* Objective
Count every line in the entries that follow where the word "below" appears, then state only the total.
── Dataset rows ──
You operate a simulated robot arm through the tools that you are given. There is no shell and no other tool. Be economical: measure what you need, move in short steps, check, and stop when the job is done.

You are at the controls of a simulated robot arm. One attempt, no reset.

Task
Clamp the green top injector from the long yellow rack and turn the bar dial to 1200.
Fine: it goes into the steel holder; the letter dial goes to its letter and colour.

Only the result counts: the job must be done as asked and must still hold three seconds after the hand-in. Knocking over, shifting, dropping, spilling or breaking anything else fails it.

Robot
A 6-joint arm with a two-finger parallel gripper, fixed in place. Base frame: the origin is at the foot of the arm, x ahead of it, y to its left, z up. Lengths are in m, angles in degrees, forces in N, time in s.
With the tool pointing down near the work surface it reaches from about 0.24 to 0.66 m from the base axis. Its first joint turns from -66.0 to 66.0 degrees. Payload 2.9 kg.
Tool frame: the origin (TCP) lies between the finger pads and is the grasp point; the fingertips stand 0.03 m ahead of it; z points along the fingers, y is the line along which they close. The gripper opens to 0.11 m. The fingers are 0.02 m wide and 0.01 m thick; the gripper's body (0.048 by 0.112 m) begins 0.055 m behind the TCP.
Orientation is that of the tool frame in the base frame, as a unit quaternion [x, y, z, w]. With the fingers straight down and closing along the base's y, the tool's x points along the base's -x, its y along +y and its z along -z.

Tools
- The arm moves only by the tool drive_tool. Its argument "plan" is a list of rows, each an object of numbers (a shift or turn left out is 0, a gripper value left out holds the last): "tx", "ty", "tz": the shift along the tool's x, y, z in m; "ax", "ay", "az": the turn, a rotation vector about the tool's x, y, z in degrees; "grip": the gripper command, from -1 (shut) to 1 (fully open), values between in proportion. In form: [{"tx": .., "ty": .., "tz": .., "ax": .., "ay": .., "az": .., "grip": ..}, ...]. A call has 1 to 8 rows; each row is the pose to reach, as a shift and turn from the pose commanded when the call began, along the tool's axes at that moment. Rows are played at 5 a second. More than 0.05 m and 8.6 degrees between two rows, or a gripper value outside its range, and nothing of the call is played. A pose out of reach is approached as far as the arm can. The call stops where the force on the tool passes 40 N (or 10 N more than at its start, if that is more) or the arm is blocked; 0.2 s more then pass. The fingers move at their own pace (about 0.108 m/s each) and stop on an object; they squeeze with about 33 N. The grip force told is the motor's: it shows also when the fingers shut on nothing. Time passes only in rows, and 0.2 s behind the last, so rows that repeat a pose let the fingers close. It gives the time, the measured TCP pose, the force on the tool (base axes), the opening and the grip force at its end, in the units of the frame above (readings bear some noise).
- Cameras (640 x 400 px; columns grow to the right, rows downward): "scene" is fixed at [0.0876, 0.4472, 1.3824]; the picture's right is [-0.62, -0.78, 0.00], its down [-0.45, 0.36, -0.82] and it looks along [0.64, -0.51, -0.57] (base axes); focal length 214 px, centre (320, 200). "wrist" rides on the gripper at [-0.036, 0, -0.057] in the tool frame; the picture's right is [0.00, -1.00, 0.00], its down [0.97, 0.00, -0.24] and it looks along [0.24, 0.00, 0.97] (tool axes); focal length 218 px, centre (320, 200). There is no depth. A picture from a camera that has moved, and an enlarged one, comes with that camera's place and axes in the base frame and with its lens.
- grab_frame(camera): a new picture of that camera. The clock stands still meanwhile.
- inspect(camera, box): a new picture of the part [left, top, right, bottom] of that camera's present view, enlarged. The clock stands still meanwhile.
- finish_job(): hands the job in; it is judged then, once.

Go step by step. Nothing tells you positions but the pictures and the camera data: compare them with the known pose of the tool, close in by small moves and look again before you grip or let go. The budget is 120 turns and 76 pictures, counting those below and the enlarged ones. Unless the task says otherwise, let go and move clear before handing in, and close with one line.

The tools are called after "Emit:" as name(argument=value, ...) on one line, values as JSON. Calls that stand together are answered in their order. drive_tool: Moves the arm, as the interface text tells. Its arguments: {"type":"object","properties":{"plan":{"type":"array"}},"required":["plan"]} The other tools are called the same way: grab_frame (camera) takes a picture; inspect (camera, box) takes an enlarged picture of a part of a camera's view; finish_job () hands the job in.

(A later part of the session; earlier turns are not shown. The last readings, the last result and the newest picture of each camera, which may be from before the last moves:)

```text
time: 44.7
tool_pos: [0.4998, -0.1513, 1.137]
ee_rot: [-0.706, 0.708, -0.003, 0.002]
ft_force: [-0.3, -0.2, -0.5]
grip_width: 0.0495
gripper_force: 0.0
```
───
── Dataset rows ──
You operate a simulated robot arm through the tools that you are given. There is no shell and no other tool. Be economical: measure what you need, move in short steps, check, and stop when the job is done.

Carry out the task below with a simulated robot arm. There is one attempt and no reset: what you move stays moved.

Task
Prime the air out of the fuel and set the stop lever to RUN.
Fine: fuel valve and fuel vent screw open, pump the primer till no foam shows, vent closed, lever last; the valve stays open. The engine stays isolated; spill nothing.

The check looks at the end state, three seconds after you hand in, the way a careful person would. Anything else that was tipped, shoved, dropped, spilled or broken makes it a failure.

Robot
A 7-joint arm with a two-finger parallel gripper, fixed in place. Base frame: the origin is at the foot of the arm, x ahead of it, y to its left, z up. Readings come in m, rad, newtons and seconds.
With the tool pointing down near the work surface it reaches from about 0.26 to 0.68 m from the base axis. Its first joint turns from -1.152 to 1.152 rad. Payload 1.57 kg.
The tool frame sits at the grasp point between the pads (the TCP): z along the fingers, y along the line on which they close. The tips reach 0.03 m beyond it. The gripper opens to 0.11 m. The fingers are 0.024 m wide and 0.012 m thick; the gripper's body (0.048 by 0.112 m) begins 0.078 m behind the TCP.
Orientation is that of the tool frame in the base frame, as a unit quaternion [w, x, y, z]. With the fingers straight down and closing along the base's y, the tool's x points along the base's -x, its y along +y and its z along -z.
───
* Answer to the task
2